--- TASK GOAL ---
Cite the text shown exactly. Begin with "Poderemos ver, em" and finish with "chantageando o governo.".

--- DATA ---
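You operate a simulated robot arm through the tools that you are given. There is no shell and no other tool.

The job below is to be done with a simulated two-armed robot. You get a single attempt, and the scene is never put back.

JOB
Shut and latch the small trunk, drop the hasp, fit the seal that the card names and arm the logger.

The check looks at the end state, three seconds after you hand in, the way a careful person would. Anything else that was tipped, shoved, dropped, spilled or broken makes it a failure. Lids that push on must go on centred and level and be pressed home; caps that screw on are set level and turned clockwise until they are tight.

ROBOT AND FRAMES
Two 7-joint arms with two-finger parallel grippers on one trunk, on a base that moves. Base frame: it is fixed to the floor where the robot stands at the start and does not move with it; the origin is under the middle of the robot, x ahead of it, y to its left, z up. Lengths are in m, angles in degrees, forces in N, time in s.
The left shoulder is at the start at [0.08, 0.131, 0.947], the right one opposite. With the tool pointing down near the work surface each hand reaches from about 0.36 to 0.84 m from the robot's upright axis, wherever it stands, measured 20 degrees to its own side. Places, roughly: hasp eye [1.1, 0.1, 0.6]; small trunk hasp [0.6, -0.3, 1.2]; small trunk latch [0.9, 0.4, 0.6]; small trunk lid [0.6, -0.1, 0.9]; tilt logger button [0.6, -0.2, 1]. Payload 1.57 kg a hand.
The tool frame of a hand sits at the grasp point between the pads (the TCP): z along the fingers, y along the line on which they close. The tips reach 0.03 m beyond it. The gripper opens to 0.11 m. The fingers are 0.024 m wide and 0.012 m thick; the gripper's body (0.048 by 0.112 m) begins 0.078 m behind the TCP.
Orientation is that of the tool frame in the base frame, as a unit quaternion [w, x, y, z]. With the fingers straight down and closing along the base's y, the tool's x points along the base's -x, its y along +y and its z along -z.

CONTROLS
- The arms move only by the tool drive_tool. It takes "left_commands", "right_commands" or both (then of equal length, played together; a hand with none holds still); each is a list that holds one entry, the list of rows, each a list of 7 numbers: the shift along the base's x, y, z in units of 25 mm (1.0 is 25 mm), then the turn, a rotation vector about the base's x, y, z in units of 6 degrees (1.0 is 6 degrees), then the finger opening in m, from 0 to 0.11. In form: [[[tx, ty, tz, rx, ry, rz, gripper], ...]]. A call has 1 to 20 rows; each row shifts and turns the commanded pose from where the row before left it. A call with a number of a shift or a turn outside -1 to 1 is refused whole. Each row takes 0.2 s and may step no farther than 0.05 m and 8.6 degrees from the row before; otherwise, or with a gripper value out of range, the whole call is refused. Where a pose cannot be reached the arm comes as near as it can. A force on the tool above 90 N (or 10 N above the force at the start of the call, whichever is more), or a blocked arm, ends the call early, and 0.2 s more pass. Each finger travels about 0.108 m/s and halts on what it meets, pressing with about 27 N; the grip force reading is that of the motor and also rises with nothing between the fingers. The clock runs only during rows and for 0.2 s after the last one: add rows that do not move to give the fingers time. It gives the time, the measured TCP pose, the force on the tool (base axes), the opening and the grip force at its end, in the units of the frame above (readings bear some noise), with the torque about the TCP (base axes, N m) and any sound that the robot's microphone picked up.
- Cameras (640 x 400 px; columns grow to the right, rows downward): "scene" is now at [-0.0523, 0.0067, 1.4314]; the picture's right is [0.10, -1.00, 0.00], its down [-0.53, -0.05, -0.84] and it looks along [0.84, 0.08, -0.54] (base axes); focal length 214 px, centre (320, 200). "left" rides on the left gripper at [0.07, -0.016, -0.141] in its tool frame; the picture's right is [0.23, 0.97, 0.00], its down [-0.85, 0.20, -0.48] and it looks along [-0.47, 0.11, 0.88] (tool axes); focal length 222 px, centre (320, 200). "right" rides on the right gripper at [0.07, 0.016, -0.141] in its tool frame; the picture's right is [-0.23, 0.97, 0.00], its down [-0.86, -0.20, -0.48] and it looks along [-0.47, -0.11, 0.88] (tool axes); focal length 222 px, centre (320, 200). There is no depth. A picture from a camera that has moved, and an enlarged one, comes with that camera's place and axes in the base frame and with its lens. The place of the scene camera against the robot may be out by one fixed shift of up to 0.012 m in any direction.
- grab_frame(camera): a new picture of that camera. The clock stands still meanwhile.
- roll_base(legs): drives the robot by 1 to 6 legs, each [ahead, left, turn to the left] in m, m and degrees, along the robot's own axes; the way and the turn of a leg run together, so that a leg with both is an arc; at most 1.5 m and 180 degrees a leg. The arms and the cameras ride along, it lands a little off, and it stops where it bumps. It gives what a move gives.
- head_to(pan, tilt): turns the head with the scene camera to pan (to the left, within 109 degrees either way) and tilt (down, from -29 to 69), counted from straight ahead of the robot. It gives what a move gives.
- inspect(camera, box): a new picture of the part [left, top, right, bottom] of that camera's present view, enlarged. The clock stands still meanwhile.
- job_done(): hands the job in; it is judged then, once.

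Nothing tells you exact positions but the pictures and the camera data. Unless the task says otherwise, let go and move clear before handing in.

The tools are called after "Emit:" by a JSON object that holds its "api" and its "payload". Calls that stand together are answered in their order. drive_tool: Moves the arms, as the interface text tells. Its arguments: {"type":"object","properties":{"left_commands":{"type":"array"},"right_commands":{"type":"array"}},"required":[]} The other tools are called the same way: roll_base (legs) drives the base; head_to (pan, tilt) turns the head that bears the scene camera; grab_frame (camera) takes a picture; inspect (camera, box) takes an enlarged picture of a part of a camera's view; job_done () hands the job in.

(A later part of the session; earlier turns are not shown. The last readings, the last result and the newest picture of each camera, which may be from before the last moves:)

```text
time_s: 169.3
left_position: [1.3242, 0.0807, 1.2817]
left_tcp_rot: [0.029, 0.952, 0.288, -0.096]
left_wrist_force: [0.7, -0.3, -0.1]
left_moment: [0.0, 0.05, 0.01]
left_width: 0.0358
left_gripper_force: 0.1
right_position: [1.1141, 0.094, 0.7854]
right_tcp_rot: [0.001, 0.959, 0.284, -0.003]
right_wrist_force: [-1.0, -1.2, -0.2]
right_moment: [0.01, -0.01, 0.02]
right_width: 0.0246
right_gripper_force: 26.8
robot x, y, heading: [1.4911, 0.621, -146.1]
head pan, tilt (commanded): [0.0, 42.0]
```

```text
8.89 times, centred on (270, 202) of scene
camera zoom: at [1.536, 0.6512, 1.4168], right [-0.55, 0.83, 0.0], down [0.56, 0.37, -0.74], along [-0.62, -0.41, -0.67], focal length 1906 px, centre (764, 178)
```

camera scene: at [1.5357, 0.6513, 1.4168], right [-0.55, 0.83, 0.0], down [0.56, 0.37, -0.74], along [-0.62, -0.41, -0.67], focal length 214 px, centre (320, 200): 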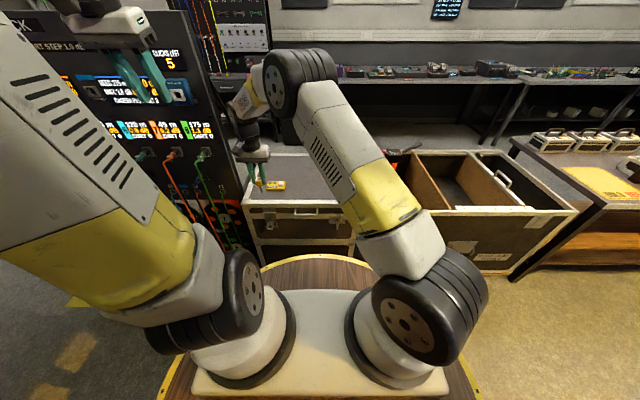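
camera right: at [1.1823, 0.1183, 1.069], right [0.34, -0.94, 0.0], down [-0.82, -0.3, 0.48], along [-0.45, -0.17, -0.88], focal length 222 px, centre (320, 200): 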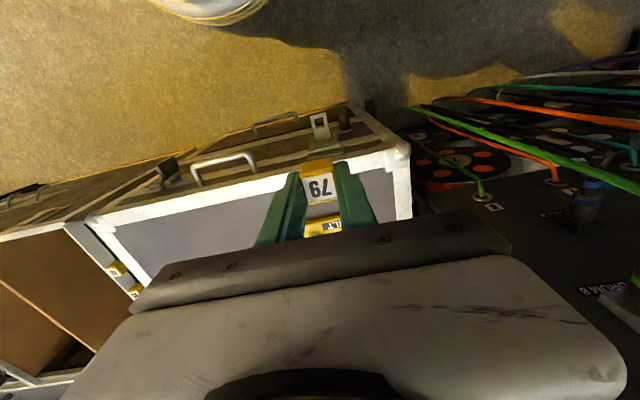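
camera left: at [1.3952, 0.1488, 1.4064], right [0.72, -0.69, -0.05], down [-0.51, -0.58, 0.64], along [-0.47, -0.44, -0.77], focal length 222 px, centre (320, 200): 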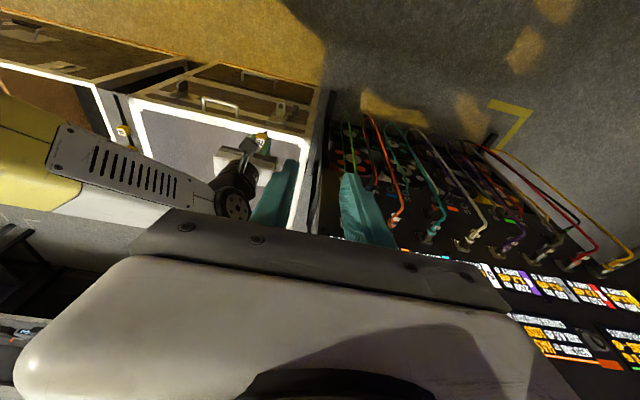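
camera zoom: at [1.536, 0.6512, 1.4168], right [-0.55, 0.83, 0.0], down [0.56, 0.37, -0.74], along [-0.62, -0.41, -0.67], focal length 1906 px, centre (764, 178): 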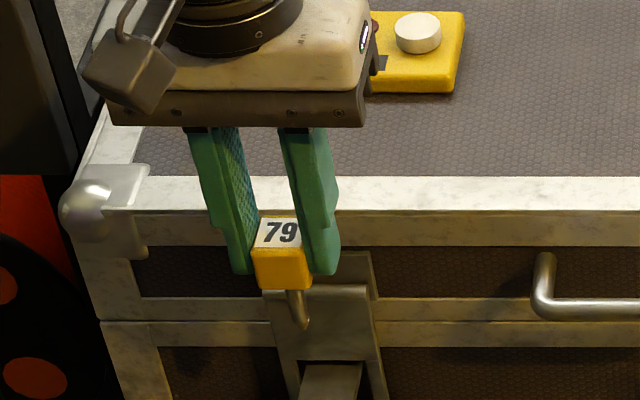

--- TEXT SHOWN ---
Poderemos ver, em
breve, um aumento da atividade econômica no setor habitacional nos Estados
Unidos, à medida que os bancos dispuserem dos 40 bilhões de dólares mensais
jogados no mercado como subsídios do FED para fazer a coisa funcionar e
emprestar loucamente, de novo. O mercado financeiro está chantageando o governo.
Os bancos estão dizendo que não farão novas hipotecas enquanto não tiverem o
que querem. E o que eles querem é imunidade legal e não ficar com aconta nas
mãos quando o sistema financeiro explodir mais uma vez. O artigo é de Mike
Whitney.
Mike Whitney -
CounterPunch - Carta Maior
É possível que
Richard Cordray seja hoje o homem mais poderoso nos Estados Unidos e você
provavelmente nunca ouviu falar dele. Como dirigente da nova Agência de Proteção
Financeira ao Consumidor dos EUA [CFPB na sigla em inglês], Cordray
pode efetivamente voltar o relógio para 2005 e inflar uma outra gigantesca
bolha imobiliária sem esforço algum. Tudo o que ele tem de fazer é definir o
termo “hipoteca qualificada”, seguindo os critérios dos grandes bancos e –
rapidamente – 40 bilhões de dólares por mês começarão a fluir em novas
hipotecas. É simples assim. Eis a história contada pela Bloomberg:
Credores estadunidenses podem obter forte proteção contra ações judiciais
relativas às hipotecas regulamentadas pelas regras mantidas pela Agência de
Proteção Financeira ao Consumidor, de acordo com fontes ligadas à política de
direito do consumidor do país.
As assim chamadas regulamentações de hipotecas qualificadas dariam a bancos,
inclusive ao JP Morgan, ao Chase & Co. (JPM) e o Wells Fargo & Co.
(WFC) garantias contra ações legais oriundas dos processos de subscrição de
seguros, de acordo com fontes que falaram com a condição do anonimato, porque
as discussões a respeito não são públicas (a agência Bloomberg noticiou assim:
“A Agência de Proteção Financeira ao Consumidor dos EUA afirma que dará mais
proteção aos credores”).
Então, é por isso que os bancos não têm intensificado a criação de suas
hipotecas, mesmo que o FED [Banco Central dos EUA] tenha dito que comprará 40
bilhões de dólares em títulos lastreados em hipotecas via o programa
QE3 [1]? É porque querem assegurar a imunidade legal frente a ações
judiciais de proprietários de imóveis que venham a ser executados injustamente.
Mas por que é que Cordray os está ajudando? Por que ele está tornando mais
difícil paras vítimas processarem os meliantes que as expulsam de seus lares?
Seu trabalho não é proteger consumidores? Em vez disso, ele está sob o comando
dos bancos. Aqui, mais do que a Bloomberg diz:
A agência do consumidor, que está negociando as regras como parte de uma ampla
revisão do controle do financiamento habitacional, revelou seus planos num
encontro com outras agências reguladoras ontem (17/10). Em torno de 80% dos
empréstimos segurados pelo Fannie Mae (FNMA), Freddie Mac ou seguradoras
governamentais, como a Federal Housing Administration Housing Administration,
estariam se qualificando para dispor de um porto seguro contra ações judiciais,
de acordo com dados da Agencia de Administração do Financiamento Habitacional.

--- SOLUTION FOR THIS PROBLEM ---
Poderemos ver, em
breve, um aumento da atividade econômica no setor habitacional nos Estados
Unidos, à medida que os bancos dispuserem dos 40 bilhões de dólares mensais
jogados no mercado como subsídios do FED para fazer a coisa funcionar e
emprestar loucamente, de novo. O mercado financeiro está chantageando o governo.